What can we make of a character like Jake E. Lee? The guitarist, who made a splash in the rather unenviable task as successor to Randy Rhoads in Ozzy Osbourne’s band, then went on to grind out a little blues/rock nirvana in his early ‘90s outfit, Badlands, has been flying under the radar for a good 20 years. Lee’s self-imposed reclusion was to the extent that it sparked rumors of drug abuse and erratic behavior, belying the guitarist’s incredible talent and notoriously underscored writing (Lee’s been famously omitted from song credits during his years with Ozzy).
Lee’s new Red Dragon Cartel, while not the return to blazing shred glory fans might have hoped for, it still a worthy rock statement – even better, it marks a legitimate comeback to full-time music mode for one of the six-string’s more undervalued icons.

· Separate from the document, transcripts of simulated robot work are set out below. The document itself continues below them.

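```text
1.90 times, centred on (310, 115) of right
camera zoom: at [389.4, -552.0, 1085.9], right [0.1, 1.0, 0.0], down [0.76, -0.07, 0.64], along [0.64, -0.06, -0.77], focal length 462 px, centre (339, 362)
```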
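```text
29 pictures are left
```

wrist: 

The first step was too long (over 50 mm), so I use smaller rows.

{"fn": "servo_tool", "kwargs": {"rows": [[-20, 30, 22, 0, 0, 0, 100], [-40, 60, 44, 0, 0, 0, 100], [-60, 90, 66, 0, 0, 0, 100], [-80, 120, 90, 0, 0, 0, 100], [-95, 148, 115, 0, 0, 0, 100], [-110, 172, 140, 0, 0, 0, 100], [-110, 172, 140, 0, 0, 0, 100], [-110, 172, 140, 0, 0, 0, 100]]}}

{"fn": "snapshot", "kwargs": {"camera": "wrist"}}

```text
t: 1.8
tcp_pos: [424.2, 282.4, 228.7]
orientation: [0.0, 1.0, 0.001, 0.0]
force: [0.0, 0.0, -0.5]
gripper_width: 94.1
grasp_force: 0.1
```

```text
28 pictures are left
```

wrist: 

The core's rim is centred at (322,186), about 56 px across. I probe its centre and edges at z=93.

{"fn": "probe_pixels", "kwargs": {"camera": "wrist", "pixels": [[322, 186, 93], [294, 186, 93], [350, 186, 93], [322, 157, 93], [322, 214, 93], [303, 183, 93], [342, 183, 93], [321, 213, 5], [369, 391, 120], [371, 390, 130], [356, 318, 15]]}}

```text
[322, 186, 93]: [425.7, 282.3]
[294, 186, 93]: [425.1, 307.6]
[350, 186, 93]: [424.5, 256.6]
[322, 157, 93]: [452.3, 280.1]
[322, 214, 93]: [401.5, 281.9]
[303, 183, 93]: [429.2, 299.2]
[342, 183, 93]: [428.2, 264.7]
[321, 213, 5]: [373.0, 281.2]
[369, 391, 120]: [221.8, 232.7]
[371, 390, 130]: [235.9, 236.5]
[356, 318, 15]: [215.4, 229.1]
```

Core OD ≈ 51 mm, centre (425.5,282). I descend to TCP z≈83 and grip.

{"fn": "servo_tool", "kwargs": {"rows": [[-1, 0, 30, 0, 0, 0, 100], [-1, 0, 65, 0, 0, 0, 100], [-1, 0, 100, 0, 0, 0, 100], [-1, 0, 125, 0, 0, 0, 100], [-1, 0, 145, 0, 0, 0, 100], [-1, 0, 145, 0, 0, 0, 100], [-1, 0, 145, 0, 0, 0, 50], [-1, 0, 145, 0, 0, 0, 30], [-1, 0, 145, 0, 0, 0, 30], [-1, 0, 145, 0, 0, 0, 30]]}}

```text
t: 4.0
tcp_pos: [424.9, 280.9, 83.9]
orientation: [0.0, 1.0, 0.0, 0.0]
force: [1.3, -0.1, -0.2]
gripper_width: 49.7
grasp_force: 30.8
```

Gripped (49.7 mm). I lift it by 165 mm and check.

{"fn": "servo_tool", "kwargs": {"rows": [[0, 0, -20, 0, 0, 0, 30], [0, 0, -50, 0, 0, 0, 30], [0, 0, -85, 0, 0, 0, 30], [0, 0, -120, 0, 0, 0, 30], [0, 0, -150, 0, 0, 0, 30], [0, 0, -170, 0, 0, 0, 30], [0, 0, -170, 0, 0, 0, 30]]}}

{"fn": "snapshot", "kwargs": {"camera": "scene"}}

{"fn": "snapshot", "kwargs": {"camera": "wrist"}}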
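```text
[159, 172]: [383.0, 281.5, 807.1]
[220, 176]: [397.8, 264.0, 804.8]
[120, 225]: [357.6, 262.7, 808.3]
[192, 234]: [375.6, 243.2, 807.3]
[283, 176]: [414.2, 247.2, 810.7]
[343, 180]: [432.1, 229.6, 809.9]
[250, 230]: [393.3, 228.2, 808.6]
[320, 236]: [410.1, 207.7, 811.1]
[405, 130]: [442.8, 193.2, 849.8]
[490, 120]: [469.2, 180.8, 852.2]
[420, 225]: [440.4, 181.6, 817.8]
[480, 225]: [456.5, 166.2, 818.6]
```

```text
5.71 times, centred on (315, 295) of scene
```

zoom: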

Truth be told, Lee would have done better to release this album with an honest-to-goodness band. Instead, he relies on a few guest vocalists and musician friends’ cameos to fill out the sound, like he does on perhaps the album’s catchiest track, “Feeder,” with lead vocals by Cheap Trick’s Robin Zander. The song, a meaty riff-rocker with a tinge of faux industrial overtones, is typical of the music on the album – it’s not the traditional metal he mined with Ozzy, nor the ‘70s-leaning outlaw blues of Badlands; it’s more of a modern rock mashup that’s melodic, slathered with enhanced electronic grooves, and at times granular in taste. Repeat listens may be necessary for longtime Lee disciples.
This shouldn’t be misconstrued as a “bad” album; it’s just a different kind of pill to swallow. Lee’s main vocalist, D.J. Smith, sleazes his way through the hard-knock rumble of “Shout It Out;” a hybrid of Scott Weiland, Ugly Kid Joe’s Whitfield Crane, and Marq Torien of BulletBoys comes to mind when listening to Smith. In This Moment’s Maria Brink lends her voice to the decidedly trippy mindwarp of the psychedelic metal slab “Big Mouth,” while the very Journey-esque “Redeem Me” is writhing with soul from vocalist Sass Jordan. Jake fans will rejoice upon hearing cuts like “Wasted,” which is perhaps the heaviest track, with vocal assistance from ex-Iron Maiden singer Paul Di’Anno. Lee’s trademark flash-freeze licks are in check, which is the most comforting aspect of the album.
What Red Dragon Cartel does best is showcase a different emotional level of Jake E. Lee’s musical palette. It stretches his boundaries to the outer fringes of hard rock security, which, in turn, stimulates his creative muscle – Lee’s classic chops are mechanized unto a new breed.